The US Federal Reserve appears to be adopting a neutral stance on the state of the world’s largest economy
The central bank of the world’s biggest economy drops its cash rate 25 basis points
31 October 2019 | Marcus Reubenstein (Image: Vladimir Solomyani/Unsplash)
In a widely expected move, the US Federal Reserve has cut official interest rates by 0.25%, also moving its stance on monetary policy. Says Michael McCarthy, Chief Strategist of CMC Markets, “The wording of the accompanying statement shifted the Fed’s stance towards neutral from dovish. Stocks rallied despite the less accommodative language. A surprisingly strong read on US GDP and ongoing positive corporate reporting may explain the enthusiasm for risk assets.”
In a note to investors, AMP Capital Chief Economist, Shane Oliver says, “While US growth is still good, as with the July and September rate cuts the Fed’s latest move is basically insurance against the threats to the US outlook from the trade war and slower global growth at the same time that inflation is still running just below target.
“The current easing cycle remains a bit like the Fed easings of 1987 after the share market crash, 1995-96 and in 1998 after the LTCM (Long-Term Capital Management) hedge fund crisis – that saw the Fed cut interest rates by 0.75% despite solid growth in order take out insurance in case there was a deeper downturn.
“The Fed has now moved to a more neutral bias on rates dropping its pledge to “act as appropriate” with a commitment to monitor data to assess the “appropriate path” for rates with Fed Chair Powell describing the current stance of policy as appropriate as long as data is consistent with the outlook and noting that the risks have declined a bit.

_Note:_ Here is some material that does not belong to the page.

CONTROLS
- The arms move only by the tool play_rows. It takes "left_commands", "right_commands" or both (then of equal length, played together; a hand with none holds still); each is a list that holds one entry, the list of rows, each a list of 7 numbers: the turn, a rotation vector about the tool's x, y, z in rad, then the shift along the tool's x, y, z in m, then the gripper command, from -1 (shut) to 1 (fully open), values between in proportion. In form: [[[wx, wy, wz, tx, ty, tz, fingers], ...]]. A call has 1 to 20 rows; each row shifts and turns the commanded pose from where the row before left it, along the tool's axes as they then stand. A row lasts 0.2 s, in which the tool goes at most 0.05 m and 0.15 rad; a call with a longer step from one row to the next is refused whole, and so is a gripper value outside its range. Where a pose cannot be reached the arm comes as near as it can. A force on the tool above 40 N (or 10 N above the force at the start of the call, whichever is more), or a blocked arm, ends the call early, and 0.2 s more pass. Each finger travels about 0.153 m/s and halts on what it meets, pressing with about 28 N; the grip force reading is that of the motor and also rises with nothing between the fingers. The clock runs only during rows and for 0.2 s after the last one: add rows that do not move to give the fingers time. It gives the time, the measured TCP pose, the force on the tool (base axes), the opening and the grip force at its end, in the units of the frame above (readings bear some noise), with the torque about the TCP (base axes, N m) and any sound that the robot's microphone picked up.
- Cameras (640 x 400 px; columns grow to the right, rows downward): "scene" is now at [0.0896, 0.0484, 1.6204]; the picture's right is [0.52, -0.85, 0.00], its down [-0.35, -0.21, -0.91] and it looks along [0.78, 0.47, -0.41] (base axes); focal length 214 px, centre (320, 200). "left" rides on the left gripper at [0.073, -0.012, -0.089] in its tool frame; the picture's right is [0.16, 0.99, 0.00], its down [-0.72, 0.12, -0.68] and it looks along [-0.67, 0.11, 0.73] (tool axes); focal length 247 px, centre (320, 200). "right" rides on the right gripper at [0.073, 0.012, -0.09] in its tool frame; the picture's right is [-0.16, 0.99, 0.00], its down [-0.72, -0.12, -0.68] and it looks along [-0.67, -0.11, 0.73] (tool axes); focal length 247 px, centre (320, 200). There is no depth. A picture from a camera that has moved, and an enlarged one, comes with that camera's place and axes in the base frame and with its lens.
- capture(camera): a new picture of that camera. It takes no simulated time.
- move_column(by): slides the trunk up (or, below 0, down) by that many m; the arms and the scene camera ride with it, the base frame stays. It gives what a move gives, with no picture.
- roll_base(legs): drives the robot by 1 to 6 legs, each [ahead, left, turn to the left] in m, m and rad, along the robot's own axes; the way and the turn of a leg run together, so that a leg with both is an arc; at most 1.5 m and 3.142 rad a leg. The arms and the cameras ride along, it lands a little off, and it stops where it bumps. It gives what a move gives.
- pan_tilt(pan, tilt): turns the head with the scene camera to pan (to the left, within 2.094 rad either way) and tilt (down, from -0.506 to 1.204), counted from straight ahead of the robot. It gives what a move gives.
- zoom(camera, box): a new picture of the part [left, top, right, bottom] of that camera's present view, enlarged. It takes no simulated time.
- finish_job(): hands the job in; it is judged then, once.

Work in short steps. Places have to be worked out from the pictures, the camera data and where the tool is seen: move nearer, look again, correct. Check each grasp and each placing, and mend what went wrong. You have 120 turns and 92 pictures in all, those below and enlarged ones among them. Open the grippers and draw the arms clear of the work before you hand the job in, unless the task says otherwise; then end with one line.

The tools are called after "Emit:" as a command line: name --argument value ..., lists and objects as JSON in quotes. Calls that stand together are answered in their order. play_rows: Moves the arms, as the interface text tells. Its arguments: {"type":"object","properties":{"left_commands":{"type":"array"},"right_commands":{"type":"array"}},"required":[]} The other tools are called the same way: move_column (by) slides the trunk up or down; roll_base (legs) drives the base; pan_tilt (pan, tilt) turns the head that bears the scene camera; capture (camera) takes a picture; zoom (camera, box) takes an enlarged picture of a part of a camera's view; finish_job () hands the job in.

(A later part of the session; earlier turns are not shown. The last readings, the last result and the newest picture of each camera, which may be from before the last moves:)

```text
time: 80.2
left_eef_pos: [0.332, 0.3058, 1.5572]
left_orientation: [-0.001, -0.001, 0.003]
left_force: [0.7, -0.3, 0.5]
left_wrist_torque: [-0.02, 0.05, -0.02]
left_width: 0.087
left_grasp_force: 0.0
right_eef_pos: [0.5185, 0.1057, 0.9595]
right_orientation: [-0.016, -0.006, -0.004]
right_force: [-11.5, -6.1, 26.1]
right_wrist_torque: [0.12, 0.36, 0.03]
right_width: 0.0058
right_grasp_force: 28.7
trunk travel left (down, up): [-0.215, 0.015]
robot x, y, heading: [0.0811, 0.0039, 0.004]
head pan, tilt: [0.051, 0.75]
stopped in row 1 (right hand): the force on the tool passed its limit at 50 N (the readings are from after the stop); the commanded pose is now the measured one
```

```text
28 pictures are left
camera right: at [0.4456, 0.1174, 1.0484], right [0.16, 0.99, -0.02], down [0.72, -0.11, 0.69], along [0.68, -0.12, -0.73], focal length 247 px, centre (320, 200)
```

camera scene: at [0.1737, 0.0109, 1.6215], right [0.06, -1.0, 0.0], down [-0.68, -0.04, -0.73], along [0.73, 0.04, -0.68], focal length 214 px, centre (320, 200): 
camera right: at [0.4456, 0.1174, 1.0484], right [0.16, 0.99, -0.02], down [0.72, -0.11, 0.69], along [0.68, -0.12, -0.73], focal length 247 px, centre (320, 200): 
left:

In other words the Fed is still prepared to ease again if needed but is thinking it won’t need to. Meanwhile Powell also committed not to raise rates unless there is a really persistent move up in inflation.
“Market expectations are for one more Fed easing next year, but I think it’s now 50/50,” says Oliver.
Many analysts believe the Fed is at or close to the bottom on rates; and that President Trump has incentive to resolve the China trade dispute and ensure the US economy is strong ahead of next year’s presidential election.

Interest rate implications for $A
A cut in US interest rates, combined with stimulus elsewhere globally is good for global growth, which should be good for Australia. There is a risk though if interest rate movements sees a shift in the value of the Australian dollar. Says, Shane Oliver, “A concern for the Reserve Bank of Australia is that with the Fed easing the interest rate gap between Australia and the US looks like it might be bottoming. If it starts turning up, particularly if the Fed eases further and the RBA doesn’t, then it could put upwards pressure on the value of the Australian dollar. That could offset part of the RBA’s monetary easing this year.
“In fact the Australian dollar is already up more than three percent from its recent low and is breaking above $US0.69. So this is another reason to expect further RBA monetary easing, despite recent signs that the RBA is not in a rush to ease despite another low inflation reading for the September quarter.
“Falling and low interest rates are generally positive for shares, unless there is a global recession. While the risk of recession has been rising on the back of the trade war we remain of the view that it will be avoided, particularly now with the trade war now likely going on the backburner for a while.”